**Quoted text:**
■ ■ ■ ■

We talked about neutron spectroscopy, Gamma-ray spectroscopy,
this is a different way of looking at photons coming off the surface of Mars,
something about what the surface is made out of.
First-off, thermal emission.
Well, we've talked a lot about thermal emission.
We've talked about the fact that Mars is at a temperature where it is
emitting as a black body with a peak somewhere around eight microns.
If you remember what my my plots of these black body emissions looks something like,
they do something like this, and they come back down.
Here's eight microns, and when I'm plotting it with these curved lines,
I'm plotting it with wavelength going in this direction on a log scale,
and intensity going on this way on a log scale.
It looks something like that. I said
everything emits as a black body given its particular temperature.
This is something like a 220 degree Kelvin black body, but I lied.
Sorry, everything does not emit at a black body given its temperature,
everything has slight modifications to the black body depending on what it's made out of,
unless it's actually a black body.
A body that is purely black and has nothing else going on on it.
But anything else that is made out of any specific material,
will have in addition to a overall black body shape,
it'll have these modifications of some sort,
and look like this, or like this,
or like this, depending on the material.
These wiggles, these changes in the emission,
which are actually changes in what's called
the emissivity of the material are characteristic of what that material is.
So, you can measure the thermal emission from the surface.
Look at the emissivity changing as
a function of wavelength and figure out what's on the surface.
The instrument to do this on Mars was the thermal emission spectrometer,
not a lame acronym.
This was on the Mars Global Surveyor,
not such a bad acronym either.
It provided the first up-close thermal view,
mapped the entire planet going around and around,
and moderately high resolution.
We don't have detailed views of things,
but we got to see the surface compositions
in addition to temperatures of different places,
how the temperature change with time of day,
telling you something about the thermal inertia.
As like if you're sitting around on a rock that's been sitting in the sun,
that rock can stay warm even after the sun goes down,
but a pile of dust that's warm in the daytime will very quickly cool down,
that's because of the thermal inertia differences and test could see those.

■ ■ ■ ■

**Dataset extract:**
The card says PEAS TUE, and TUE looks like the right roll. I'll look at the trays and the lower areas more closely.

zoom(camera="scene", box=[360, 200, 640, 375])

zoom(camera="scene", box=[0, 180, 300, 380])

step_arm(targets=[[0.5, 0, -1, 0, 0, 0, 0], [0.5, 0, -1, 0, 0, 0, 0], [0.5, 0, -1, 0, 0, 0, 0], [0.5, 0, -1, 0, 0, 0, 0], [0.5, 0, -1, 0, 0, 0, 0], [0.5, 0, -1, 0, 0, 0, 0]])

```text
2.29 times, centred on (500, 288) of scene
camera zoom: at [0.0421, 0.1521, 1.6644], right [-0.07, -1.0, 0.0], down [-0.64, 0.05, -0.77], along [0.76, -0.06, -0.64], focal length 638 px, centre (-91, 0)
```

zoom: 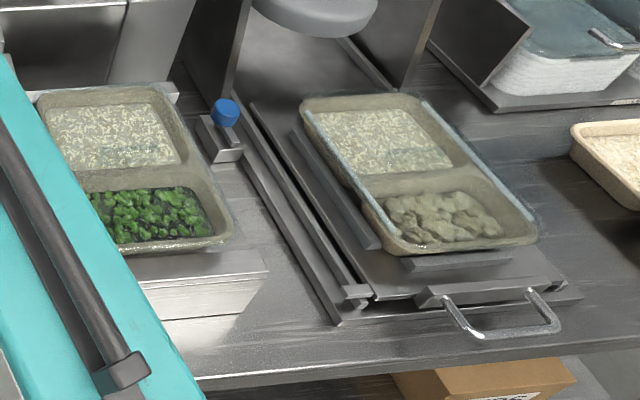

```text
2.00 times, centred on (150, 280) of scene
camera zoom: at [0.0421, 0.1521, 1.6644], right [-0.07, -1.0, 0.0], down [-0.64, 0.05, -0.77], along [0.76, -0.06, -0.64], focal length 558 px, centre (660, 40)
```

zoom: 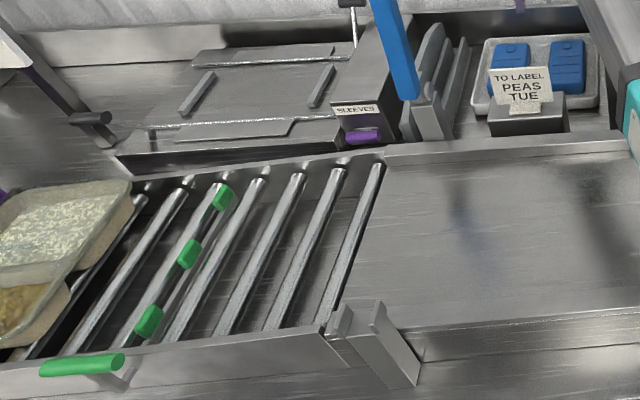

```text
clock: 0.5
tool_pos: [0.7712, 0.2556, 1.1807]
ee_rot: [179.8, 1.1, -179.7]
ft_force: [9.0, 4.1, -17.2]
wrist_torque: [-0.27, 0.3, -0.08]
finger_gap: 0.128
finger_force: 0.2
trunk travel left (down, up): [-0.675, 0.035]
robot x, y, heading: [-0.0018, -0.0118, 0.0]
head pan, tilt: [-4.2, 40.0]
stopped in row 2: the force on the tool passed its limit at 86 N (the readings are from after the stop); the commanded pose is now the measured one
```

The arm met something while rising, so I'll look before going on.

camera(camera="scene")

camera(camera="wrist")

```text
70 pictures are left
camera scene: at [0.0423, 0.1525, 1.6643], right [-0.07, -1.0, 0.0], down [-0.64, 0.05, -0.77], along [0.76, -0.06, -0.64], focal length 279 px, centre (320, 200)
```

■ ■ ■ ■

**Exercise objective:**
Carry the quoted text on from its last sentence.

**Result of the task:**
But we're going to concentrate on right now is what it
found about the composition of the surface of Mars.
The answer according to tests was the surface is are actually boring.
There are two basic things that are seen on the surface.
Here is now the spectrum, these are wavelengths.
Again, the peak of emission is somewhere around here, eight microns.
This instrument covered from eight all the way out to about 50 microns.
In this region here, the Martian atmosphere absorbs
the thermal emission coming up causing that green house effect.
So, we can't see the emission from the surface.
But here, the black data,
the wiggly stuff here,
is data from one type of surface.
It comes as a big broad dip in the emissivity across here at around nine microns,
and another dip over here at around 30 microns.
What is it? Well, the blue points here,
the smooth points going in through here are
a model of what surface would make spectra that look just like that?
The answer is volcanic stuff.
There's two different types of surfaces.
It's because there's two different types of volcanic compositions,
but the entire surface of Mars
where it's not covered with dust which obscures what's going on,
entire surface looks like it's just volcanic junk.
Let's take a detailed look.
Here are those two surface types.
There's two types of volcanic composition.
Okay. So, there's two types of volcanic composition,
and type two is mostly in the North.
Type one is Northern south,
tells you something about how the volcanic composition changed perhaps with time.
As you remember of course,
this is all Amazonian material up through here in the north.
This is older material down through here.
Very interesting, but if you were looking to
find potentially interesting regions on Mars,
you now realize that it's really just covered with big volcanic plains.
These regions in through here,
where there's not actually volcanic type one or volcanic type two,
it's because they're covered in dust.
Some of the school website are showing you jmars.mars.asu.edu,
where we're looking at the MOLA data,
the Mars Orbital Laser Altimeter, not a bad acronym.
We're looking at the MOLA data,
and every time I look at it, I love these outflow channels in through here.
But this website, in addition to having the MOLA data,
has a ton of other data on it too.
So, in fact, it has test data.
Let's take a look at some of those test data.
You can see where test is specifically looking for specific minerals.
How about low-calcium pyroxene?
Not a good one because there's really nothing anywhere.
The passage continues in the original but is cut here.